When Sandra Bland died in a Waller County jail in mid-July of 2015 (Not sure of the date -given the jailers admission of falsified cell check logs), she had been denied medical treatment while in the care, custody, and control of Sheriff Glen Smith, and his staff. Waller County officials allege Bland took her own life, had self-inflicted wounds, and had mental issues.
Unfortunately, Bland did not live to tell her side of the story.
However, one man did. Meet Quincy Davis of Brookshire, Texas.
So seriously sick, he could no longer walk, Davis was recently transported from the Waller County jail to the Tomball Regional Hospital while awaiting trial on criminal charges in Waller. Mr. Davis had been in detention for 780 days. Charged with assaulting two police officers, the inmate’s bond was set at $150,000. Davis could not meet the bond and made repeated request to have it lowered. All such requests were denied.
It was not until seven days after Davis was rushed to the hospital on July 18, 2016, and diagnosed with a severe case of Staph infection, that the judge in the case finally lowers the defendant’s bond to $50,000. Once Davis bonded out, and was no longer being cared for at the expense of Waller County, Tomball Regional discharged and sent the defendant home. Davis was still unable walk.
The very next day, July 26st, Davis is admitted to Ben Taub Hospital in the Texas Medical Center. According to doctors, and several witnesses from the jail, the defendant has contracted the Staph infection from having to crawl back and forth to the toilet and shower.

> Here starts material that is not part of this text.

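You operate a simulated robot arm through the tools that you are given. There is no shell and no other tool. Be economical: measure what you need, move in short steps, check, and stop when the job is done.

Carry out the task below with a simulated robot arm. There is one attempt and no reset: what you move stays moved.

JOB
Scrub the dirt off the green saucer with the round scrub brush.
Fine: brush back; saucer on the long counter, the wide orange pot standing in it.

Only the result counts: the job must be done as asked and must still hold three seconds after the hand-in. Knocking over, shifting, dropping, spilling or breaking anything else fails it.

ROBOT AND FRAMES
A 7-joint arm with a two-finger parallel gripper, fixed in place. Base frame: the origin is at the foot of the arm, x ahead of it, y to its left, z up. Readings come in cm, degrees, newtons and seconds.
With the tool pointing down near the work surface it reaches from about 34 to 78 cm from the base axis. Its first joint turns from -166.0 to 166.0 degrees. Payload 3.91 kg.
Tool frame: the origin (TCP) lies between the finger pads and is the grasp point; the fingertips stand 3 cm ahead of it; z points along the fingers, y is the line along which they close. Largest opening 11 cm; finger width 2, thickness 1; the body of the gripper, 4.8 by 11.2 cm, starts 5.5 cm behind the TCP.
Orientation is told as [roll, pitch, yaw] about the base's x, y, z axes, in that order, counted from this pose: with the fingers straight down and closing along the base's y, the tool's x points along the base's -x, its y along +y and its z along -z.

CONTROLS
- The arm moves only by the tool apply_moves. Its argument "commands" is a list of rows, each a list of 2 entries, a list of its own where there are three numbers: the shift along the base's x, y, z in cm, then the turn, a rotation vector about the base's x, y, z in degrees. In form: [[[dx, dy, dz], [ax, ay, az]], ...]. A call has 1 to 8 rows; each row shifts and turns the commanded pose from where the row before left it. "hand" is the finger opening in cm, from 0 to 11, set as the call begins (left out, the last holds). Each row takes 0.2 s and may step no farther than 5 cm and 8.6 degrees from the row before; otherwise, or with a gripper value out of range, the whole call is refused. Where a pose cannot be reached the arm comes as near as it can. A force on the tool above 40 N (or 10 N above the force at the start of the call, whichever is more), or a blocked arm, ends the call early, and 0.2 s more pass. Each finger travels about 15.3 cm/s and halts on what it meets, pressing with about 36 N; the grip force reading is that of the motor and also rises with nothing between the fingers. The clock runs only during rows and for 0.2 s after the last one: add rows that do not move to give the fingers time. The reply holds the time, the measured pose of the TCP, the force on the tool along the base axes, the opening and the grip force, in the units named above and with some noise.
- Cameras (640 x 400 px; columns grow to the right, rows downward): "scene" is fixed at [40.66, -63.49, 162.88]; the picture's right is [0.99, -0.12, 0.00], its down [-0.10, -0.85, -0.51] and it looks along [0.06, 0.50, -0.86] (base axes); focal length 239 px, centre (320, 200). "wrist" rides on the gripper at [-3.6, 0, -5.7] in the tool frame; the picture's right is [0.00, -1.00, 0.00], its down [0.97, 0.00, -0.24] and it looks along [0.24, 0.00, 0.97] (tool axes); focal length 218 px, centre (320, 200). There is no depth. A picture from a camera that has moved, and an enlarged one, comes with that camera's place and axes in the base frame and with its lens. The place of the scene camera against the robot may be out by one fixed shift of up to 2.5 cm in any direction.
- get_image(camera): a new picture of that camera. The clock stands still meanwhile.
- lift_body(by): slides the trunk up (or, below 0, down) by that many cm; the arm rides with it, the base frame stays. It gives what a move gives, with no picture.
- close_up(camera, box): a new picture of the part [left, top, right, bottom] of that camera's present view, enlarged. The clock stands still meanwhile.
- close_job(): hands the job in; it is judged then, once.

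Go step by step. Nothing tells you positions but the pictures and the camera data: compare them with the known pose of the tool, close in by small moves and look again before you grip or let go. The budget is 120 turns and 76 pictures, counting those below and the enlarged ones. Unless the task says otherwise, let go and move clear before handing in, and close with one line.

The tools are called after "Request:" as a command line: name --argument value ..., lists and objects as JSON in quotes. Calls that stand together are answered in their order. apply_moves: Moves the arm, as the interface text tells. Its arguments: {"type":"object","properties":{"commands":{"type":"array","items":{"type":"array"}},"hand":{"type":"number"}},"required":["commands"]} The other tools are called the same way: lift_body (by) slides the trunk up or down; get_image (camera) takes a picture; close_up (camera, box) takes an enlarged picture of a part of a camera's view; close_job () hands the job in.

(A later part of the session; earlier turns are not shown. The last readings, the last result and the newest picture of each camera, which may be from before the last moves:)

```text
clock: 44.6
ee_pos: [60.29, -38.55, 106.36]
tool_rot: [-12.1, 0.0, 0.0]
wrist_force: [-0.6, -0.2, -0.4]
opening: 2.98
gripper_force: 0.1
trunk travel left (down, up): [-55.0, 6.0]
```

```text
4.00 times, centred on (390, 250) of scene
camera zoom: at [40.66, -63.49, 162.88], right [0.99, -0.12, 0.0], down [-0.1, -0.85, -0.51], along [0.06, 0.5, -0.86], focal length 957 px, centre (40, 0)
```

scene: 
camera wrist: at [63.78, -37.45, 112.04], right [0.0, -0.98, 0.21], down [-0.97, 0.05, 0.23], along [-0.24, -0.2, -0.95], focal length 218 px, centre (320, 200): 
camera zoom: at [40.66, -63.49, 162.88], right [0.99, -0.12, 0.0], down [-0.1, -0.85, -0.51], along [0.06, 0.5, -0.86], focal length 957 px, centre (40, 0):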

As the defendant’s medical condition worsened, he incurred a neurological condition which led to a severe case of incontinence of his bladder and bowels. The jailers not only refused to treat his worsening medical condition, but also refused to issue pads and diapers to the defendant. He is now left to crawl on the floor of an uncleaned cell for several months in his own waste. Hence the severe wounds and infections, and subsequent loss of mobility.
Waller County Deputy Sheriff, Brian Cantrell wrote in a memo to his boss Sheriff Glen Smith, and Waller County District Attorney, Elton Mathis, alleging that the defendant had been hospitalized and diagnosed with a staph infection. Cantrell writes that the staph infection is a result of self-inflicted wounds (his belief, not the doctor’s). He then conveys the doctor’s sentiments that “inmate Davis has mental issues”.
Remarkably, neither the jail nurse, doctor, jailers, or other deputy’s considered the defendant mentally or medically ill, during the 780 days of his incarceration while awaiting trial. In addition, a team of private attorneys who had been assembled by Sheriff Smith to investigate the entire jail operation as a result of the Bland death, found nothing. Not even an inmate crying out for help, lying in his own waste, crawling to the toilet, in a cell contaminated with a germ, so deadly it could have led to Davis’, and other inmate’s, very death.